DE3130031A1 - METHOD FOR GASIFYING COAL - Google Patents

Description

The invention relates to a method for gasifying coal with oxygen, air or oxygen-enriched air and water vapor and / or carbon dioxide in a first gasification stage, preferably in a Winkler generator, at temperatures below the slag softening point in the range from about 800 to 1200 ⁰ C and pressures in the range from 1 to 100 bar with the formation of a gas containing hydrogen, carbon monoxide and carbon-containing fines and further gasification of the carbon-containing fines in a second gasification stage.
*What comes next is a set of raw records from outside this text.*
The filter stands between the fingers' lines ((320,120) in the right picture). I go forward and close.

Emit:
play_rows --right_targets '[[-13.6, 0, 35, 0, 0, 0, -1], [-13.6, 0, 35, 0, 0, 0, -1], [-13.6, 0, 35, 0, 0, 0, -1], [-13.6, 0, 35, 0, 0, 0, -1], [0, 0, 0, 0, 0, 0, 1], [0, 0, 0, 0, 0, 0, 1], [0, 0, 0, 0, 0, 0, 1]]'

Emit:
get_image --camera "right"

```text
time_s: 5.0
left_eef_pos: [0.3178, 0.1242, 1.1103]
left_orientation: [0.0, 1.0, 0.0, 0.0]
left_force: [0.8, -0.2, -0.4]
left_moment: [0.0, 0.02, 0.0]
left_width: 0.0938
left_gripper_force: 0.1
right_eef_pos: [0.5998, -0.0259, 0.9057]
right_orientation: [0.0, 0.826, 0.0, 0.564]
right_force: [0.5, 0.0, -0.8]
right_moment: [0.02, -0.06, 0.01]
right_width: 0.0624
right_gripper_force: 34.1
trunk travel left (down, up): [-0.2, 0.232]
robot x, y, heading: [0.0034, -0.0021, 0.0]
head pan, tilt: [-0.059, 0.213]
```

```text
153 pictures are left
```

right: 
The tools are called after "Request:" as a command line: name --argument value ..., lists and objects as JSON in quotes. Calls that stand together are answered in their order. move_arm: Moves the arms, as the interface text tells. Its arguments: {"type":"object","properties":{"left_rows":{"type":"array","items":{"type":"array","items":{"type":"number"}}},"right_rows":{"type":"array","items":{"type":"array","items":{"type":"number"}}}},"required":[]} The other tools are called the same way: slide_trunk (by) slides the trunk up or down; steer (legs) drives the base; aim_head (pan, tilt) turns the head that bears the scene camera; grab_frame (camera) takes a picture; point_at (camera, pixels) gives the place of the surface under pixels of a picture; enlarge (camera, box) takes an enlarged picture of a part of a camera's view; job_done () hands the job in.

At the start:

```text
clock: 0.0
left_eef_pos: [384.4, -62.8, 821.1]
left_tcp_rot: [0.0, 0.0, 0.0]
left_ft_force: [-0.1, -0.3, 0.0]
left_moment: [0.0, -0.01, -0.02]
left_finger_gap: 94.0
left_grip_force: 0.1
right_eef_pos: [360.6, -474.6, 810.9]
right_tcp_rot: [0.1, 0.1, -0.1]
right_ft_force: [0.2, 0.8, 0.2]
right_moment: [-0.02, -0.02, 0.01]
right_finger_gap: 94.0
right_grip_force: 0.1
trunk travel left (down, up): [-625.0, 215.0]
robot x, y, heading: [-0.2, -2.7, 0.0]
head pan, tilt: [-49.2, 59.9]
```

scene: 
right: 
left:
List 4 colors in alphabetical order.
In the case of coal gasification in a fluidized bed, for example in a Winkler generator, carbon-containing fine material is discharged from the generator with the raw product gas, as a result of which part of the carbon used for the gasification is lost. In the case of reactive coals, such as lignite, this proportion in the ash can be 20 % , in the case of less reactive coals, such as hard coal, up to 50 %. The higher the ash content of the coal used, the greater the loss. Since ash-rich coals are particularly suitable for gasification because of their low price, it would be advantageous to reduce or even eliminate the underutilization of the coal used due to the discharge of fines. The carbon in this partially gasified discharge is partly in graphitic form and is indeed combustible, but is relatively inert when gasified.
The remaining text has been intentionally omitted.